Untuk menjawab pertanyaan tersebut, penulis akan menggunakan pendekatan konstruktivisme  sebagai kerangka teori. Berdasarkan pendekatan konstruktivisme, interaksi dan hubungan antar aktor internasional merupakan tindakan yang sengaja direkayasa. Dengan kata lain, suatu tindakan yang dilakukan oleh aktor tidak serta merta terjadi karena adanya sistem pre given, melainkan merupakan agenda dari aktor itu sendiri (Wicaksana 2018). Oleh karena itu, penulis berpendapat bahwa tindakan yang dilakukan oleh Norwegia dalam merespon perubahan iklim merupakan tindakan konstruktif dan sengaja dibuat untuk menutupi tindakan lain ‘konstruktif’. Tulisan ini kemudian dibagi menjadi tiga bagian, yaitu bagian pertama merupakan kerangka pemikiran, bagian pembahasan yaitu analisis bukti-bukti kasus yang dilakukan Norwegia sebagai tindakan konstruktif serta membandingkannya dengan tindakan yang serupa dalam merespon perubahan iklim dari sudut pandang neo-neo, dan bagian terakhir adalah kesimpulan.

Konstruktivisme dalam Hubungan Internasional

Konstruktivisme hadir ke dalam teorisasi studi Hubungan Internasional sekitar tahun 1990-an.

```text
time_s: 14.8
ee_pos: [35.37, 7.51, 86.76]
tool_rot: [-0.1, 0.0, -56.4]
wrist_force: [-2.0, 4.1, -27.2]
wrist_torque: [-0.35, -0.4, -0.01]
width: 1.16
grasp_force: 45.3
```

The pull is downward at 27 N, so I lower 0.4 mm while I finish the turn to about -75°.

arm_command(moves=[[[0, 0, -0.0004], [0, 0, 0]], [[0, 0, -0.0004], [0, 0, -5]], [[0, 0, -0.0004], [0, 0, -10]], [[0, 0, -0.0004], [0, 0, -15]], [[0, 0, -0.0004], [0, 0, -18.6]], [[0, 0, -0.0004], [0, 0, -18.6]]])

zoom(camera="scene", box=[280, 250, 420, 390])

Alih-alih menjadi sebuah teori mapan layaknya neo-neo yang sifatnya eksplanatif, konstruktivisme merupakan teori yang berbasis pada dialektika dan hermeneutika sehingga perspektif ini berbeda baik secara ontologi, epistemologi, dan metodologi ala neo-neo, dan bukan derivasi dari teori kritis seperti perspektif post positivisme dan feminisme (Wicaksana 2018). Perbedaan mendasar antara cara berfikir konstruktivisme dengan teori-teori mapan serta teori kritis adalah cara kerja konstruktivisme yang bukan menafsirkan fenomena sosial dan politik melainkan sebuah kerangka berfikir analitis untuk mengulik penyebab dibalik fenomena sosial dan politik itu sendiri serta menjelaskan faktor yang tidak dapat dijelaskan oleh teori-teori mapan. Selanjutnya, dalam Hubungan Internasional, konstruktivisme dikembangkan oleh Nicholas Onuf, Alexander Wendt, dan Finnemore. Ketiga tokoh tersebut mendasarkan pemikirannya pada filsafat konstruktivisme yang melihat interaksi sosial seharusnya dipahami secara mendalam dari konteks latar belakang yang menginisiasi ‘ideasional’ bukan melihat dari yang terjadi apa adanya. Konsep tersebut berdasar kepada proposisi verstehen yang merupakan tesis Max Weber mengenai interaksi sosial (Morrisson 1995, dalam Jackson & Sørensen 2013). 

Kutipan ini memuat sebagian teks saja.